**SET TASK:**
Give the data again, word for word. Give them as a JSON list of strings, one for each line, with blank lines left out.

<<<<

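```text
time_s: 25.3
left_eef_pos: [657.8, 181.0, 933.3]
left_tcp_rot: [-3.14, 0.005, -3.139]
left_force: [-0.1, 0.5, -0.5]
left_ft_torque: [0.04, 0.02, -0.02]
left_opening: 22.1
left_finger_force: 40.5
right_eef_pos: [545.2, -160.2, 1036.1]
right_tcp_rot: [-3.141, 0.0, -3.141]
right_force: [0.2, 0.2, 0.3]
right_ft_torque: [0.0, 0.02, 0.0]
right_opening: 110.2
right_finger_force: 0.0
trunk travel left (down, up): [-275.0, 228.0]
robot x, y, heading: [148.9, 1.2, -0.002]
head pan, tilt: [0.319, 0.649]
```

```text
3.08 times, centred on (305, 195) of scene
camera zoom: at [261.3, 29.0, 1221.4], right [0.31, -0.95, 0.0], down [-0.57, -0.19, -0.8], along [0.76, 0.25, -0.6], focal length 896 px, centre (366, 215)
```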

>>>>

**FULL ANSWER:**
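[
  "```text",
  "time_s: 25.3",
  "left_eef_pos: [657.8, 181.0, 933.3]",
  "left_tcp_rot: [-3.14, 0.005, -3.139]",
  "left_force: [-0.1, 0.5, -0.5]",
  "left_ft_torque: [0.04, 0.02, -0.02]",
  "left_opening: 22.1",
  "left_finger_force: 40.5",
  "right_eef_pos: [545.2, -160.2, 1036.1]",
  "right_tcp_rot: [-3.141, 0.0, -3.141]",
  "right_force: [0.2, 0.2, 0.3]",
  "right_ft_torque: [0.0, 0.02, 0.0]",
  "right_opening: 110.2",
  "right_finger_force: 0.0",
  "trunk travel left (down, up): [-275.0, 228.0]",
  "robot x, y, heading: [148.9, 1.2, -0.002]",
  "head pan, tilt: [0.319, 0.649]",
  "```",
  "```text",
  "3.08 times, centred on (305, 195) of scene",
  "camera zoom: at [261.3, 29.0, 1221.4], right [0.31, -0.95, 0.0], down [-0.57, -0.19, -0.8], along [0.76, 0.25, -0.6], focal length 896 px, centre (366, 215)",
  "```"
]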